Pros and Cons of Seller Finance

by Brooke 6. January 2010

There are several ways that you can work toward owning your own home.  If you don’t want to go through a lender or bank institution, then considering seller finance may be a better option.  However, before you jump into this opportunity, you want to make sure that it can provide you with the best alternatives to buying the real estate that you desire.  Understanding both the pros and cons of this option can then help you to get the assistance you need. 

The main problem that is associated with seller finance is based on the obligations that the current seller has.  If they have a mortgage, then they are required to pay this off first.  If you decide to buy the home from them, then you will be paying off what is owed on the home to the mortgage company, unless the seller already owns the home.  In most instances, this will stop the seller and the buyer from arranging a situation where you can pay directly to the home owner instead of to a bank. 

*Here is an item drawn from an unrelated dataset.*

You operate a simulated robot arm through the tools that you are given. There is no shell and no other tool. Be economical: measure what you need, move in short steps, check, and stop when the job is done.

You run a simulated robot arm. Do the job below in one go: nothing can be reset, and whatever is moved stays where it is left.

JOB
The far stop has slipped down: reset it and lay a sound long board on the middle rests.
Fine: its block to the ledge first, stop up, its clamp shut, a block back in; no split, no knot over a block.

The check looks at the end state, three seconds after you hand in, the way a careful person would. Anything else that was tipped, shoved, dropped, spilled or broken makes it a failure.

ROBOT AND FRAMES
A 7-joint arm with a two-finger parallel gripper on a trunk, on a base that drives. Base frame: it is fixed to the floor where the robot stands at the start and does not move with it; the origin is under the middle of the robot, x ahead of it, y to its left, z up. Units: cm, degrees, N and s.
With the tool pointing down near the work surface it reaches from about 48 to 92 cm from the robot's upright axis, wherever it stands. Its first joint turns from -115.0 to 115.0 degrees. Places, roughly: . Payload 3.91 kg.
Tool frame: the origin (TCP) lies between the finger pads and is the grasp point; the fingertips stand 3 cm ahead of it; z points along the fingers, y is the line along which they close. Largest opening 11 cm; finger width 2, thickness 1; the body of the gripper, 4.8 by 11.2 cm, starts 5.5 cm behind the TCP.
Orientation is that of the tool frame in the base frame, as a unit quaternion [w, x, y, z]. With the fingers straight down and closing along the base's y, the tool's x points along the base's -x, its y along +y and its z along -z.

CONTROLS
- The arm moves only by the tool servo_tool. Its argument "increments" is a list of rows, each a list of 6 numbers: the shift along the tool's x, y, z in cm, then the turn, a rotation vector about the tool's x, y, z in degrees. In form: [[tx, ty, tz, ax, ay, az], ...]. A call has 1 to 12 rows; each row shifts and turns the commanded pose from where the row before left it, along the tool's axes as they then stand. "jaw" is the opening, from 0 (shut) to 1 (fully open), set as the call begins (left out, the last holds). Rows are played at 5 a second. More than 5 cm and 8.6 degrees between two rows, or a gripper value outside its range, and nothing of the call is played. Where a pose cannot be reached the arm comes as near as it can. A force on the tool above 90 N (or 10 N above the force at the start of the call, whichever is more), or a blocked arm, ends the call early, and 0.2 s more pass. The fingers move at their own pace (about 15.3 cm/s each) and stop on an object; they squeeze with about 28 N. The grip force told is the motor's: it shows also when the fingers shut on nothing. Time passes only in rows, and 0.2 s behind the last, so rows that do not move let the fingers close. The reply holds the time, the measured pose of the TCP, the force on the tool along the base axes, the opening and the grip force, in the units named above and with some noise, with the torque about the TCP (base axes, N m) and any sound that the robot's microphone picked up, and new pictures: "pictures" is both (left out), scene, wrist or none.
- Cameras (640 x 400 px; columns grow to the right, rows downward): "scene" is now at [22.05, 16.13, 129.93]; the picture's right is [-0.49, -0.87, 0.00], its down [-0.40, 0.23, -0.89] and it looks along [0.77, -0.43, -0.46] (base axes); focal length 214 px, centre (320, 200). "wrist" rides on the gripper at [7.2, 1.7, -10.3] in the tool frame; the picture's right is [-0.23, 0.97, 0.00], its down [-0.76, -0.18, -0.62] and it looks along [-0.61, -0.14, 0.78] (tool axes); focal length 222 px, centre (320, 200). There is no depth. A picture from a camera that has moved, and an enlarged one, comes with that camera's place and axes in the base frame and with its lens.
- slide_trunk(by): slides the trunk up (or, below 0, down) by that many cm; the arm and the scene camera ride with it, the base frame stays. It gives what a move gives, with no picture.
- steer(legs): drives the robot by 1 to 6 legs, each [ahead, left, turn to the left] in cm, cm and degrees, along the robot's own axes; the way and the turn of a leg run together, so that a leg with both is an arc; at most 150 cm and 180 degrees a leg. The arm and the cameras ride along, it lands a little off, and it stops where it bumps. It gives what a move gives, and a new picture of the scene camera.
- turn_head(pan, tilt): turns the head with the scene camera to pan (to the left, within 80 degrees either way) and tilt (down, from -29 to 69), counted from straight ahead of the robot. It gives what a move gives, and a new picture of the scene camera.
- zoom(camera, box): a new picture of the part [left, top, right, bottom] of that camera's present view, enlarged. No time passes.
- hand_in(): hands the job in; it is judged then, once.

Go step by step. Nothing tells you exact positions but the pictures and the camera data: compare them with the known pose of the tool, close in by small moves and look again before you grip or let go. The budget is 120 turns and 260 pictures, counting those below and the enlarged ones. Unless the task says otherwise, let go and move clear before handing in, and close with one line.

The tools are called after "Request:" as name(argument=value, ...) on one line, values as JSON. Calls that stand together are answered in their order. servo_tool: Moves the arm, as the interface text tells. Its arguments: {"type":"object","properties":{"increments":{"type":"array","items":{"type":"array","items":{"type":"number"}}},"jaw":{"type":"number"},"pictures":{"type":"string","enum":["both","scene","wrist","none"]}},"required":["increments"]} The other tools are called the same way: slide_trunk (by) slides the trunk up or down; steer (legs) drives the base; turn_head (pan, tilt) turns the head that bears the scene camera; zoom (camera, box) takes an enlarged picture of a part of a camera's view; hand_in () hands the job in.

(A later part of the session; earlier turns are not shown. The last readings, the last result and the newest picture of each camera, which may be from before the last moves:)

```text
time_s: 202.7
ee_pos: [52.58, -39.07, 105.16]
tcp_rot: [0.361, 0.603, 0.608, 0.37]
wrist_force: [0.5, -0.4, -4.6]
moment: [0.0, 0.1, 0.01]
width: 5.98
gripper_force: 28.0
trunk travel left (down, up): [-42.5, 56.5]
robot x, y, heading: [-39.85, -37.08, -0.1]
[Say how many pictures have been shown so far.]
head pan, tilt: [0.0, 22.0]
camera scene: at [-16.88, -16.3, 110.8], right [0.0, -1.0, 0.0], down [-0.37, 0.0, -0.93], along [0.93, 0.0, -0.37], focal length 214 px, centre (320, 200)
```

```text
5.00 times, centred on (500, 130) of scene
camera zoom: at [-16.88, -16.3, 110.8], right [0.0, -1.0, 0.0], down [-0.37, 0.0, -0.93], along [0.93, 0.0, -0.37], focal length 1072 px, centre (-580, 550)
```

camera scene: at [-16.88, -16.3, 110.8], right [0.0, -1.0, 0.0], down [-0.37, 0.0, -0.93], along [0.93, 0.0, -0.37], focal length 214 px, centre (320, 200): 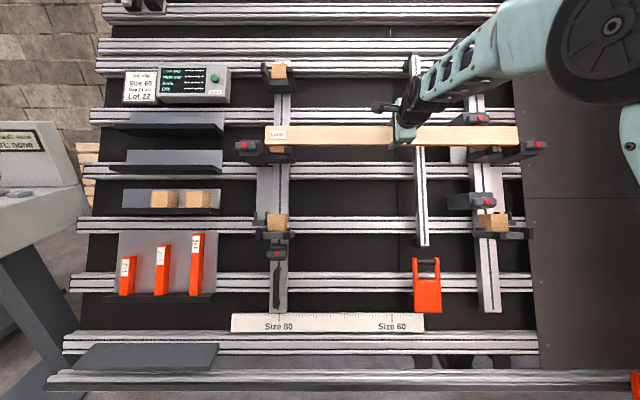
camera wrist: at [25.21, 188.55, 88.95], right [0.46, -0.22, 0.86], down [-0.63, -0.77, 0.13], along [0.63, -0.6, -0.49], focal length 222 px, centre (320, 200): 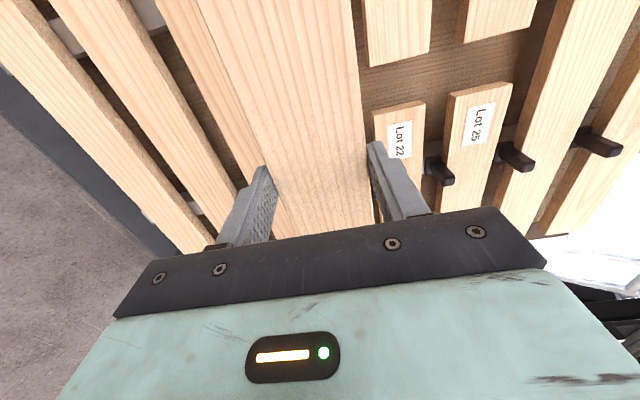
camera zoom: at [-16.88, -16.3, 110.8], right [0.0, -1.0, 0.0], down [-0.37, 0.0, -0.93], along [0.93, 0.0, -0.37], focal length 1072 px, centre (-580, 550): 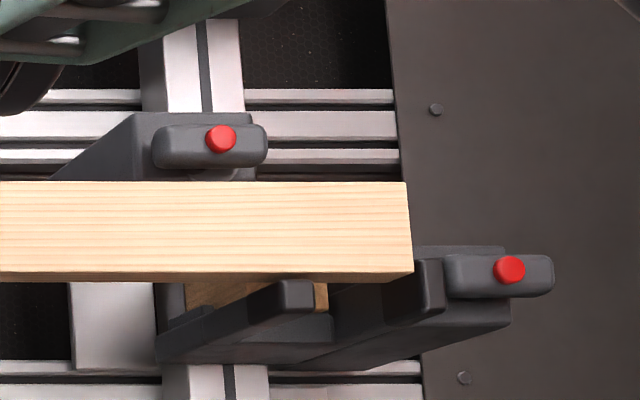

The payment arrangement for seller finance then becomes the main complication that is associated with selling a home.  Because most sellers don’t want to create a long term agreement with a buyer, they will require a down payment that states you should pay a certain amount of money up front.  There are certain contracts that provide you with other options, such as a lease to own program.  You will want to know how to work into a payment plan with the seller unless you can buy the house up front.  This will allow you to buy the home without the use of a mortgage company. 

Often times, the complications with seller finance will lead to alternative agreements so everyone can win with the purchase in the end.  For instance, if the seller isn’t concerned with moving out right away then you can begin to pay as an investment.  This works similar to a mortgage where you are required to make monthly payments to the seller who then pays the mortgage company.  If you don’t do this, then you default on your loan and are forced to foreclose.  You can also offer more opportunities to the seller of a home by providing higher interest rates or by paying a percentage of the loan to the seller.  For most that want to get rid of their home, this will offer a better deal than selling through an agent or company, which will help you to get into an arrangement that works for everyone. 

If you are considering seller finance, then you want to make sure that you know the stipulations before jumping into this type of real estate deal.  Knowing how this differs from a regular mortgage or from buying a home with a real estate agency as a liaison can then provide you with the correct investments and movements forward.  You will find that the seller finance available then allows you to get into the home you desire through an alternative contract.